Mas o ator está acima do filme. Coringa fala sobre as origens do mal. Sobre como um anódino candidato a comediante, educado por sua mãe para “dar risos e alegrias ao mundo”, transforma-se num assassino cruel. No princípio o diretor, Todd Philips (Starsky & Hutch – Justiça em Dobro e a saga Se Beber, Não Case!), tem muita pressa em levar seu personagem rumo à escuridão. Após empurrar sua criatura até as sombras, porém, o cineasta decide cuidar mais dele. Emergem então sequências e ideias mais interessantes: o mundo é igualmente culpado, por dar as costas a um marginalizado que pede compreensão e recebe golpes em troca. “O pior lado da doença mental é que as pessoas esperam que você se comporte como se não a tivesse”, escreve Fleck em seu sombrio diário. Um discurso integrado, um dedo em riste contra todos. E o próprio Philips aproveita essa doença e suas consequências para tornar seu personagem mais inquietante. O Coringa da história se torna símbolo de uma revolução dos inadaptados. Mas seu criador parece estar convencido dessa via. “Os filmes são muitas vezes espelhos da sociedade, mas este não é um filme político”, disse.
“O personagem é complicado de definir. Eu me concentrei em sua luz, sua luta por se conectar. Tentei identificar alguns lados de sua personalidade, mas logo dava um passo atrás porque queria algo de incerteza”

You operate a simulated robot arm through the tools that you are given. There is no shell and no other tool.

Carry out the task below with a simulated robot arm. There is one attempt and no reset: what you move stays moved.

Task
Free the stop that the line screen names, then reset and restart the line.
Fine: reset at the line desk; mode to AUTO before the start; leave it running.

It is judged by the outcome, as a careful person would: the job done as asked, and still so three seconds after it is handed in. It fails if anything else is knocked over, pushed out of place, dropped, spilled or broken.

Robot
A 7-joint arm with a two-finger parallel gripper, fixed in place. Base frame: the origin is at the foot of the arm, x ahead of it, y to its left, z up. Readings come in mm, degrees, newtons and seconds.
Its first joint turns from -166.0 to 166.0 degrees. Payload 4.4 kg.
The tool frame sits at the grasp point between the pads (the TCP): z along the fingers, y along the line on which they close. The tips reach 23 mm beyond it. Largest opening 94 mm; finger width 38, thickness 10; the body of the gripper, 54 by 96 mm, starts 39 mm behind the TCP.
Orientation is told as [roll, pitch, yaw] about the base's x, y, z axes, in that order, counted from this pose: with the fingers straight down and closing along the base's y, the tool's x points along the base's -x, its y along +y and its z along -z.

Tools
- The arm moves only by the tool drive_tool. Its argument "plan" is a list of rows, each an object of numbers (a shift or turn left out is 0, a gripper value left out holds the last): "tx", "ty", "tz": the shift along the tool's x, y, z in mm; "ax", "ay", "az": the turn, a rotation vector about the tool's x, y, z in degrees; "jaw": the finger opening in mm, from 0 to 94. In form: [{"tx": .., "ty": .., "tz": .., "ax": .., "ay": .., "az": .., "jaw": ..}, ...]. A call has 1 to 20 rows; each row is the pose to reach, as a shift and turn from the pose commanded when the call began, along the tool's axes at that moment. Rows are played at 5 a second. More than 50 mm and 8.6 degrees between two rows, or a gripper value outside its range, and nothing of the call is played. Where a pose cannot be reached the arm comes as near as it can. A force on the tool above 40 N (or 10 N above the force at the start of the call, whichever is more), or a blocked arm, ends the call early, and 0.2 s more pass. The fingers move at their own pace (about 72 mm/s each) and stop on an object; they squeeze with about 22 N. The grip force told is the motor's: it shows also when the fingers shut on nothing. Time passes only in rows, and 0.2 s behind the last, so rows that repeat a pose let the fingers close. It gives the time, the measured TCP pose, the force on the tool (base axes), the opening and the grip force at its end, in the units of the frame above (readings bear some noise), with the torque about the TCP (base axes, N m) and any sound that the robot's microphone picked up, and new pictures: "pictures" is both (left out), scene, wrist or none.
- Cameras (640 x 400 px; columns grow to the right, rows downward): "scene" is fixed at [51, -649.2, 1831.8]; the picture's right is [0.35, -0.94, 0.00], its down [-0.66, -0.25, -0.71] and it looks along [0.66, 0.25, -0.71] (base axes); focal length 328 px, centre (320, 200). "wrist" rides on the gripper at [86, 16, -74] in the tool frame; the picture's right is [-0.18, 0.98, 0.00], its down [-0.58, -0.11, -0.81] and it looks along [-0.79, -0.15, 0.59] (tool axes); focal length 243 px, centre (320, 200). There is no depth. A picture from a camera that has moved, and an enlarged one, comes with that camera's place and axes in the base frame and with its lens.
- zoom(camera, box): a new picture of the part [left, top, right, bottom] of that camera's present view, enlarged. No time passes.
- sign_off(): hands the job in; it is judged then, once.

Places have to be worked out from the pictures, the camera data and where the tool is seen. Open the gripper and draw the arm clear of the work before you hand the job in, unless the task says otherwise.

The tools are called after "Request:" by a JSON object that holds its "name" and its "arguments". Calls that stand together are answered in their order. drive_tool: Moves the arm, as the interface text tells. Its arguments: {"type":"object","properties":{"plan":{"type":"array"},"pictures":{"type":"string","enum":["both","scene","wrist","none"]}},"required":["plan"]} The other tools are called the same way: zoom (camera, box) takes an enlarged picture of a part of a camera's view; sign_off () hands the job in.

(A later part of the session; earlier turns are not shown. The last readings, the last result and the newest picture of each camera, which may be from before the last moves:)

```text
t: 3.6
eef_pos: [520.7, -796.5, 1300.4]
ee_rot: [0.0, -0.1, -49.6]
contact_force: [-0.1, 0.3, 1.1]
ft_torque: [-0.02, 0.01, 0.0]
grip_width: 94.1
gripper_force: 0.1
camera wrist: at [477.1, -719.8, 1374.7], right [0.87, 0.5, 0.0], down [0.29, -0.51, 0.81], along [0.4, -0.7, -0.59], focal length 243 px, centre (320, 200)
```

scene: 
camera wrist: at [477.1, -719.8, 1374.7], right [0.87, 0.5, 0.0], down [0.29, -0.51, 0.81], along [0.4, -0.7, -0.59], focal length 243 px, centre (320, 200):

Diretor e protagonista preferiram não contar muito. Acreditam que é melhor manter certo mistério. “O personagem é complicado de definir, não queremos fazê-lo. Eu me concentrei em sua luz, sua luta por se conectar, por receber calor e amor. Tentei identificar alguns lados de sua personalidade, mas logo dava um passo atrás porque queria algo de incerteza. Durante a filmagem, descobríamos constantemente novos aspectos dele”, relatou Phoenix. O ator, porém, compartilhou com o público e os jornalistas algumas das dificuldades que enfrentou. Também contou que foi útil ler um livro sobre assassinos políticos. Para dar a risada do personagem, por exemplo, foi de especial ajuda uma das incontáveis conversas com o diretor. “Ele me disse que era algo doloroso, que o Coringa é uma parte de Arthur que quer superar a situação.” Phoenix reconheceu que o processo foi longo e que teve medo de não conseguir. Também não imaginou que poderia emagrecer tanto para um papel. “Você se torna um pouco louco quando perde tanto peso em tão pouco tempo. Isso afeta a sua mente”, afirmou.
Para DC Comics, o próprio projeto parecia insensato. “Eu pensava: por que não podia fazer um filme de gênero com o Coringa? Mas foi muito difícil convencê-los”, contou o diretor. Uma vez obtida a aprovação da DC e da Warner, Philips pôde dar asas à sua fantasia. Assistiu a vários musicais, inspirou-se em Taxi Driver – Motorista de Táxi e Um Estranho no Ninho, no romance gráfico Batman: A Piada Mortal e no filme mudo O Homem Que Ri, de 1928. “O Coringa diz nos quadrinhos que concebe seu passado como uma série de escolhas múltiplas, de modo que havia muita liberdade. Tentamos criar algo totalmente louco a cada dia. Não tínhamos fronteiras nem limites.” Tanto que já se fala de uma sequência. Este Coringa é sério: não é nenhuma piada.